Description
These Easy Italian Almond Cookies, also known as Amaretti, are light, chewy, and bursting with almond flavor. Made with almond flour, egg whites, and a hint of almond and vanilla extracts, these cookies are rolled in sugar for a delicate, crispy exterior. Perfect for a gluten-free treat or an elegant accompaniment to coffee or tea.
Ingredients
Scale
Cookie Dough
- 2 cups almond flour
- 1 cup powdered sugar
- 1/4 teaspoon salt
- 2 large egg whites
- 1 teaspoon almond extract
- 1/4 teaspoon vanilla extract
For Rolling
- 1/4 cup granulated sugar
Instructions
- Preheat the Oven: Preheat your oven to 325°F (165°C) and line a baking sheet with parchment paper to prevent the cookies from sticking and ensure even baking.
- Mix Dry Ingredients: In a large bowl, combine the almond flour, powdered sugar, and salt. Stir them together until evenly mixed.
- Beat Egg Whites: In a separate clean bowl, beat the egg whites with an electric mixer until stiff peaks form. This adds lightness and structure to the cookies.

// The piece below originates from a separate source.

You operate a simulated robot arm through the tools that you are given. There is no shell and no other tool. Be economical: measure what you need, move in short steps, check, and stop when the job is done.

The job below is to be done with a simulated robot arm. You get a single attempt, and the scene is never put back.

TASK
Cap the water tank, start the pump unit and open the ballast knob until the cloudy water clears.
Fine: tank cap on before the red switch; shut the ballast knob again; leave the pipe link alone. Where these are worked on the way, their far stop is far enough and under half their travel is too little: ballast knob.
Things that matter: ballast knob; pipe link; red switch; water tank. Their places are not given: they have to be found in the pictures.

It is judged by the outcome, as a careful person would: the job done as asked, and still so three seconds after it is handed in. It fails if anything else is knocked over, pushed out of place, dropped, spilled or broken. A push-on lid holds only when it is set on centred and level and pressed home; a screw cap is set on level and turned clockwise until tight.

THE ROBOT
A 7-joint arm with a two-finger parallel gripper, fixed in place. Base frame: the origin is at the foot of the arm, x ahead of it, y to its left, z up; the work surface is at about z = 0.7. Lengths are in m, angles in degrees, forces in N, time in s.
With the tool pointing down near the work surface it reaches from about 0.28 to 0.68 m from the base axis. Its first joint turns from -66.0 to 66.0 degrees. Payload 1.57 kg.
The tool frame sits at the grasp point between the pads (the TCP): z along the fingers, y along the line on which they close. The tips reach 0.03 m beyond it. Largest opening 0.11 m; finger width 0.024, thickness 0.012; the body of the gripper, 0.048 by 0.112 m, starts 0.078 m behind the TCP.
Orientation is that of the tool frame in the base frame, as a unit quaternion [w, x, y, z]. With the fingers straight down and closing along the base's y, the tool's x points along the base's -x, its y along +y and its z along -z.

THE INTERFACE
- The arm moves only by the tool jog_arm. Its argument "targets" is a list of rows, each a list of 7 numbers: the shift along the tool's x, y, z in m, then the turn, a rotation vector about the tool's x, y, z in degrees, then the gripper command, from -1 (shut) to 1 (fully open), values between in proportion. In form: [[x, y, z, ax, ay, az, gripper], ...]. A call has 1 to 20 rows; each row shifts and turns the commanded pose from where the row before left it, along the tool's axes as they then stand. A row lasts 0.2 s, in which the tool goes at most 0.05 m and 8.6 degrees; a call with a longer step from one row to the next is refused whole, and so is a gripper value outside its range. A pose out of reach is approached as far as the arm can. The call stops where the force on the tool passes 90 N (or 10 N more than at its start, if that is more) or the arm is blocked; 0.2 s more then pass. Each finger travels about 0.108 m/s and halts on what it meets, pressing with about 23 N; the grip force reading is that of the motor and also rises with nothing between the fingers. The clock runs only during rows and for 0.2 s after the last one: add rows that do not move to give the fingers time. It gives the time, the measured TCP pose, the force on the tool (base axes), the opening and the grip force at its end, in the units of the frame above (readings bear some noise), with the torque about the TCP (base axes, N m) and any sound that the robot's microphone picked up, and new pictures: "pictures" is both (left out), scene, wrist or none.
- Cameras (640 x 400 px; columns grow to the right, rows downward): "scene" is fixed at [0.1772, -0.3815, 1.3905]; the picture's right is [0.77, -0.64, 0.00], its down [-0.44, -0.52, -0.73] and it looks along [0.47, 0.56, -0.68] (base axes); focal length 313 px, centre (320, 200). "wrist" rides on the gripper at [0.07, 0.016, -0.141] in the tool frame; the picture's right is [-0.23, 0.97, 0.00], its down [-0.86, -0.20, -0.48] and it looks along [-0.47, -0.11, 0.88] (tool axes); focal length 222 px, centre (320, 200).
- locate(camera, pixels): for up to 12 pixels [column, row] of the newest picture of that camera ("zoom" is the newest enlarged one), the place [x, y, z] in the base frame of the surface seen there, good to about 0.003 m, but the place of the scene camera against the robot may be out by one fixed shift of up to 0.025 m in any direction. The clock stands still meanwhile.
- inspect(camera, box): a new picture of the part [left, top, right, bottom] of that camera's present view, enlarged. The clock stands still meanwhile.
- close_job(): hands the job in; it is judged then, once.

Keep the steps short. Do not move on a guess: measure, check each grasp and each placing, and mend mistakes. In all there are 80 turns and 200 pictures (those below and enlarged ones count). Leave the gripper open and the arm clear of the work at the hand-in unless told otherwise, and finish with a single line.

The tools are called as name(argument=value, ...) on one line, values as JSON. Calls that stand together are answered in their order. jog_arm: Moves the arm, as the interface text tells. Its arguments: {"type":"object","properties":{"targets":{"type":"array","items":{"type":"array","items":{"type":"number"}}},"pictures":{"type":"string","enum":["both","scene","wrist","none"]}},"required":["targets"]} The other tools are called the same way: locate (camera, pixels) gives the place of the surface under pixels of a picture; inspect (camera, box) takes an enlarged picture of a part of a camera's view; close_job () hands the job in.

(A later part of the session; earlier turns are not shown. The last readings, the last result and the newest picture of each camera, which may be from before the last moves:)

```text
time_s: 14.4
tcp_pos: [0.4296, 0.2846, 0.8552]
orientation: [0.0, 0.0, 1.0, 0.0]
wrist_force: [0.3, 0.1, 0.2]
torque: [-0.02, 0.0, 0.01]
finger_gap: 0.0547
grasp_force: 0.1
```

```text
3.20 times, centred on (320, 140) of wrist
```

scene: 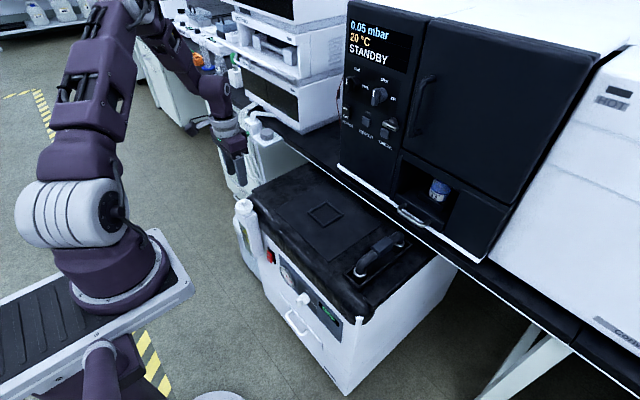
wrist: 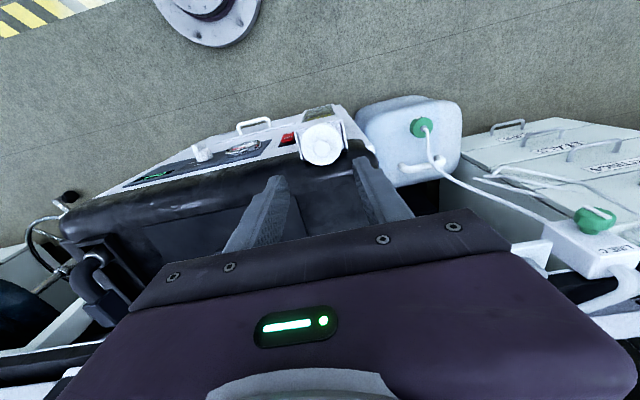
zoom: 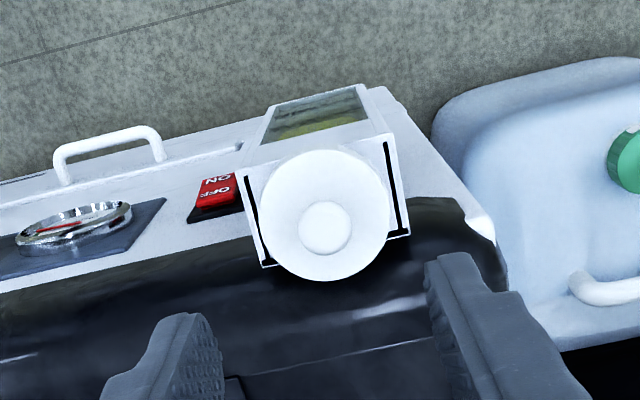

- Fold Egg Whites: Gently fold the beaten egg whites into the almond flour mixture, taking care not to deflate the airiness of the egg whites.
- Add Extracts: Stir in the almond extract and vanilla extract until the dough is fully combined and fragrant.
- Shape Cookies: Form the dough into small balls about 1 inch in diameter, then roll each ball in granulated sugar to coat evenly.
- Arrange on Baking Sheet: Place the sugar-coated dough balls onto the prepared baking sheet, spacing them about 2 inches apart to allow for spreading.
- Bake: Bake the cookies in the preheated oven for 15-18 minutes, or until they develop a golden hue around the edges and have slightly cracked tops.
- Cool: Allow the cookies to cool completely on the baking sheet before transferring them to a wire rack to cool fully, ensuring they set with the perfect chewy texture.
Notes
- Ensure the egg whites are beaten to stiff peaks for the best texture.
- You can substitute almond extract with orange blossom water for a different aroma.
- The cookies will firm up more as they cool; avoid overbaking to keep them chewy.
- Store cookies in an airtight container to maintain freshness for up to 1 week.
- These cookies are naturally gluten-free and perfect for a low-carb dessert option.